Cependant passent des visages amis, s'ébauchent de rocambolesques conversations de bistro, à Tourcoing, à Thonnance-les-Joinville, là où la fine impose à l'esprit l'idée de la rondeur des gorges et de la vérité de l'amour. S'élaborent mille (foireux) projets d'évasion, et le lecteur finit par ne plus savoir s'il se trouve en présence d'un innocent pervers ou d'un mauvais coupable. « (...) il faudrait décerner des félicitations, et accorder la liberté, à ceux qui s'évadent. » La cavale est abordée, de plus en plus, comme un véritable « genre » littéraire. A rebours, ce style, si cher à Pirotte, se répand sur la vie. Tout un arsenal de clichés liés à l'existence des malfrats (difficile de décider s'il s'agit de voyous à la petite semaine ou de grands maîtres de la cambriole) se trouve convoqué. Il y a un plaisir enfantin à vivre cette aventure, exactement comme si on la jouait.

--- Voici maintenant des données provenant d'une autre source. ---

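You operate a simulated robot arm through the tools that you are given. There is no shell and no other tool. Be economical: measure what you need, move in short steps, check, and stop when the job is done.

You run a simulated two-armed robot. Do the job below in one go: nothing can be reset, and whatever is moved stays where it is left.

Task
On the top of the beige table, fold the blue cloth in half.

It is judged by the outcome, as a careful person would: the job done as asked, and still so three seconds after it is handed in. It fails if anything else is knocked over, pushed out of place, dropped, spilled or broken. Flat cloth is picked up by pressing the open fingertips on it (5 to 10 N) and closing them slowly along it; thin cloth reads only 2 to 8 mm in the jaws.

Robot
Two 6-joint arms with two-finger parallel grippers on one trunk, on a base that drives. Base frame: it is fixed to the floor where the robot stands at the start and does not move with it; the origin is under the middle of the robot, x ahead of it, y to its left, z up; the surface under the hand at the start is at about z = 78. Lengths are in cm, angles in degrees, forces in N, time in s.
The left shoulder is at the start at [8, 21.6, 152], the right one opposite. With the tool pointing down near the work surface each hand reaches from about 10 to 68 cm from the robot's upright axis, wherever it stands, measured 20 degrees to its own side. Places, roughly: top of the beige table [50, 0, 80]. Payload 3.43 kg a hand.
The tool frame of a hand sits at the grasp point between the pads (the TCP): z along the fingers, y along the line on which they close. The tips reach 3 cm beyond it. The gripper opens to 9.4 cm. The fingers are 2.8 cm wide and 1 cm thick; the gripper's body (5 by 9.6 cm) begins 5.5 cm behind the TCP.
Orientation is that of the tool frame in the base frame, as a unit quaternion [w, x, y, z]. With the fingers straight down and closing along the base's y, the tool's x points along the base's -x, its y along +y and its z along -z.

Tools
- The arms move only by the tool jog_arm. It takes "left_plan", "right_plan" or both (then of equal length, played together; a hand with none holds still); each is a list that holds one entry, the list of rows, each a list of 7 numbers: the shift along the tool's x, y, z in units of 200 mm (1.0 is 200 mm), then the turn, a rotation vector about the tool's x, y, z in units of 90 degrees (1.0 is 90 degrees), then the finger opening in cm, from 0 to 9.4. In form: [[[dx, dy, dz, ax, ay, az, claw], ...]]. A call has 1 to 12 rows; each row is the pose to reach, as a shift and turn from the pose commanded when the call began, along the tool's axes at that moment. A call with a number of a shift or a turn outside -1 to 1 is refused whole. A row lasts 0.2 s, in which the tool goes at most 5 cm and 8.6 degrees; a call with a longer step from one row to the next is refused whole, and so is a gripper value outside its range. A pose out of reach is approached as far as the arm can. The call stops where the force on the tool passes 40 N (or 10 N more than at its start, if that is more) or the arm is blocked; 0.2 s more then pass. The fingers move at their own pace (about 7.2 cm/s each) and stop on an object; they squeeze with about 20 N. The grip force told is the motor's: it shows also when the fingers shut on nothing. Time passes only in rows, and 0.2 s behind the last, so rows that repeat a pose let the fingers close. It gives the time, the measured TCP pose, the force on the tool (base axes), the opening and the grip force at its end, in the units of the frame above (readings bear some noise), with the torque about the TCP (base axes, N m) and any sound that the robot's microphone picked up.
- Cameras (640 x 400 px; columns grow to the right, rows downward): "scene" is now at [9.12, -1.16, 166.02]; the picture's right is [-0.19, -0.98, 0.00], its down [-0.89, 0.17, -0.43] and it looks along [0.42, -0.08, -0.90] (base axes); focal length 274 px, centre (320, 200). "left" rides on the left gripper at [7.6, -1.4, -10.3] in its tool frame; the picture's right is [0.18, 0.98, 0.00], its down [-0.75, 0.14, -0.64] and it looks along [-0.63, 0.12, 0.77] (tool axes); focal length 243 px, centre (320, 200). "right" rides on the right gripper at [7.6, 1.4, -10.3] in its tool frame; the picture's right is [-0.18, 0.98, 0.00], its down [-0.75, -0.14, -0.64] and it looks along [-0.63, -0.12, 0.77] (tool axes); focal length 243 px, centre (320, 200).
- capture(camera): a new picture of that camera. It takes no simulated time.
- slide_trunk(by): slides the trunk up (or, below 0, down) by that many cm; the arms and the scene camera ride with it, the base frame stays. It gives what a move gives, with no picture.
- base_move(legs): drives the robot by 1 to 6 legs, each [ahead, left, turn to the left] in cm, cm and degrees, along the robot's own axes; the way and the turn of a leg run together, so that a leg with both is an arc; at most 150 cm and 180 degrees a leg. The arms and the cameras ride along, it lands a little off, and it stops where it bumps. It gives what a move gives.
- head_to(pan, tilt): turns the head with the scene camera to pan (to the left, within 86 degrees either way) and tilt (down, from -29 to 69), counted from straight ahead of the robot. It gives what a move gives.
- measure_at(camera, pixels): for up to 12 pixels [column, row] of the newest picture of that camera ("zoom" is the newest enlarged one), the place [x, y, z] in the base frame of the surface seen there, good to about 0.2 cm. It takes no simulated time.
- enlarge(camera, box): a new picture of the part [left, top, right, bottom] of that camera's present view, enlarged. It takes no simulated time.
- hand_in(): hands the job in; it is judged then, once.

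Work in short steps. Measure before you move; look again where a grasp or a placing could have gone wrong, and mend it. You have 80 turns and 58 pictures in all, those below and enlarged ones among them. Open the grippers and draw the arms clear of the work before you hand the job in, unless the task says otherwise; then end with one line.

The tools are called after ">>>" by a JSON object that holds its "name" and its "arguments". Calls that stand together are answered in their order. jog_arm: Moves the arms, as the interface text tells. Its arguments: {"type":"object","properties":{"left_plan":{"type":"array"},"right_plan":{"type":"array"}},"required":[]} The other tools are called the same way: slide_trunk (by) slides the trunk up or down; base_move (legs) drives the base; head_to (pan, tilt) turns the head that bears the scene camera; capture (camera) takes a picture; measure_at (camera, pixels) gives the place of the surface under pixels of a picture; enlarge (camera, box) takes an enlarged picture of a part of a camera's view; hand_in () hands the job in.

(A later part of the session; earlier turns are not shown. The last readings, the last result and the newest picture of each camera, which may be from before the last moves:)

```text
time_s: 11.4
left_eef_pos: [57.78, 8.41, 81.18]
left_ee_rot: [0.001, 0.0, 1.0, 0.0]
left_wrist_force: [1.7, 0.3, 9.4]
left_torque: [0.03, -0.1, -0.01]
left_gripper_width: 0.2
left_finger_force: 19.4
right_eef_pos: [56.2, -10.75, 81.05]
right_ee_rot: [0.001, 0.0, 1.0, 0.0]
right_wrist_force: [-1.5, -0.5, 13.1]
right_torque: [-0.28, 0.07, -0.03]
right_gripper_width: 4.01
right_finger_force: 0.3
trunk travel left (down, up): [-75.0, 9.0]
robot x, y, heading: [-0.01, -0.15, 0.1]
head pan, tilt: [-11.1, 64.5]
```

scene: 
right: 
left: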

Le roman commence par alterner de façon systématique le passé, avec les extraits du carnet de cavale, et le présent, à la rue des Remberges ou à Paris. Mais le présent, déjà, corrige, émousse et se gausse du passé. A son tour, il entreprend des voyages. La petite cloche de Sorbonne appelle Villon, Mac Orlan, des souvenirs antérieurs à l'exil. Un nouvel amour phagocyte le récit avec ses bras de nénuphar, et le lecteur, en proie à des couches géologiques de plus en plus nombreuses, de véritables « plissements hercyniens », renonce bientôt à les dater avec précision. Qui est Tanagra ? Est-elle la destinataire de la magnifique lettre d'amour des pages 139 à 157 ? Où inscrire l'« intermède catalan » ? Quel est ce « tapis » parisien où Kani, Hadjik et Roger l'Arménien n'auraient pas dû s'attarder ? Et qui est Hadjik ? Peut-être Jean-Claude Pirotte n'avait-il jamais à ce point donné voix à l'impuissance, et ne l'avait-il autant laissé « diriger » son travail. Le résultat en est émouvant comme toujours, mais bancal et baroque, chatoyant de mille feux, baigné de mille ombres diverses. Soumise à l'épreuve du doute, la conscience s'effeuille et se libère. Le livre, peu ou prou, est « abandonné » sur un lit d'amour, derrière un bouquet d'arbres en Ardennes, laissé au secret d'un appartement de New York... La question se pose alors de savoir, devant tant de désinvolture élégante, si la dernière barrière s'est levée, et la camarde pointe le bout de son museau. Pourtant, la pensée de la mort est immédiatement associée aux émotions de jeunesse, à « la floraison des bruyères, un matin de brume rayonnante, aux confins de l'enfance et de la terreur ». Très justement, l'obsession de la fin est envisagée comme symptôme d'une passion, de la passion même, comme l'espoir désespéré de l'absolu, et l'œuvre pirot-tienne, en sa mélancolie, entame déjà son prochain tour de piste.
Françoise Delmez
1. Editions de La Table ronde, Paris, 1996.